Annibale de Gasparis discovered today’s asteroid, 13 Egeria, in 1850, named some time later by Urbain Le Verrier in honour of an Italian nymph.
Egeria is, as usual, in the main belt, but is a G-type, not something we get in these pages every week. G-types are similar to C-types, but are thought to contain phyllosilicates such as clays or micas. Phyllosilicates get their name from their tendency to form sheets (phyllon is the Greek for “leaf”).
Following occultations of stars in 1992 and 2008 it was decided that Egeria is fairly circular, measuring approximately 200 km in diameter. It was also one of the seventeen lucky rocks chosen to take part in a University of Hawaii search for satellites and dust rings around asteroids, but none were found.

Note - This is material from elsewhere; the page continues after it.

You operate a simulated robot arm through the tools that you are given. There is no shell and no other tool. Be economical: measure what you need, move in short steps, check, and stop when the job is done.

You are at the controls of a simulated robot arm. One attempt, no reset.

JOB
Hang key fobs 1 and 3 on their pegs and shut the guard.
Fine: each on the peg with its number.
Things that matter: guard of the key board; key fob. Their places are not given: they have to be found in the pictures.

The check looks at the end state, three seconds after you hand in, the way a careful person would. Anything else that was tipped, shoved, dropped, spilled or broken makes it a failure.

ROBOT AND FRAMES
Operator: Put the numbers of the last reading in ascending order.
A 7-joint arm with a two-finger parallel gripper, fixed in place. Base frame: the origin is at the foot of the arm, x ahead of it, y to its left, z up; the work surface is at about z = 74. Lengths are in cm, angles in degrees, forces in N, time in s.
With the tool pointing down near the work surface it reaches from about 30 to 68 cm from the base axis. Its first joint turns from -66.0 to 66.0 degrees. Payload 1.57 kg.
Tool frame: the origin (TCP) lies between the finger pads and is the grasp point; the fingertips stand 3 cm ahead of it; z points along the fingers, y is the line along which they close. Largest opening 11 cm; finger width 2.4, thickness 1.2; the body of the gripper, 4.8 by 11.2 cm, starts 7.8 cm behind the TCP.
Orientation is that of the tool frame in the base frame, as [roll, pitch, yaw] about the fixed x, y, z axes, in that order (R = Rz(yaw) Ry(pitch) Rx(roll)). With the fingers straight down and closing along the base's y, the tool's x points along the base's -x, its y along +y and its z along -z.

The eponymous nymph shown above was a minor Roman goddess whose origin is unclear (we don’t even know for certain if she was a water nymph or a mountain nymph). Her cult is known to have been celebrated at several sacred groves, though not usually on her own. She provided prophecy in return for gifts of water or milk, and was able to divine the sometimes seemingly impenetrable omens sent by the gods. Her relationship with Numa Pompilius, the supposed second king of Rome (after Romulus) was as a sort of counselor. Numa supposedly wrote down her teachings and had them buried with him. When they were discovered by peasants years later, according to Livy, they were thought to be so inflammatory in nature that the Senate had them burned.
1875 ⇒ Discovery of asteroids 152 Atala by the French optician/astronomer brothers Paul and Prosper Prosper Henry, and 153 Hilda by Johann Palisa.
1885 ⇒ Birth, in Nashville, of Harlow Shapley, the American astronomer who correctly estimated the size of the Milky Way, and where the Sun sits within it. This was achieved using RR Lyrae variable stars, a class of very handy “standard candles” whose luminosity can be used to estimate distances within our galaxy.